» **Short exercise**: Omit all pictures, then retype the data exactly as given. Return a JSON list in which every string is one line; blank lines are skipped.

» **Recorded data**:

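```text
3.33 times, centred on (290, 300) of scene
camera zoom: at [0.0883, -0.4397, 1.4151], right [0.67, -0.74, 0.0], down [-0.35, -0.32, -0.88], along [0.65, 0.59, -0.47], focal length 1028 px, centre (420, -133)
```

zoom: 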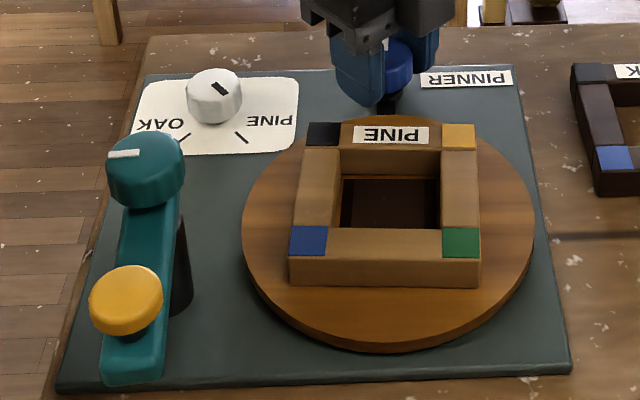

» **Exercise response**:
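[
  "```text",
  "3.33 times, centred on (290, 300) of scene",
  "camera zoom: at [0.0883, -0.4397, 1.4151], right [0.67, -0.74, 0.0], down [-0.35, -0.32, -0.88], along [0.65, 0.59, -0.47], focal length 1028 px, centre (420, -133)",
  "```",
  "zoom: "
]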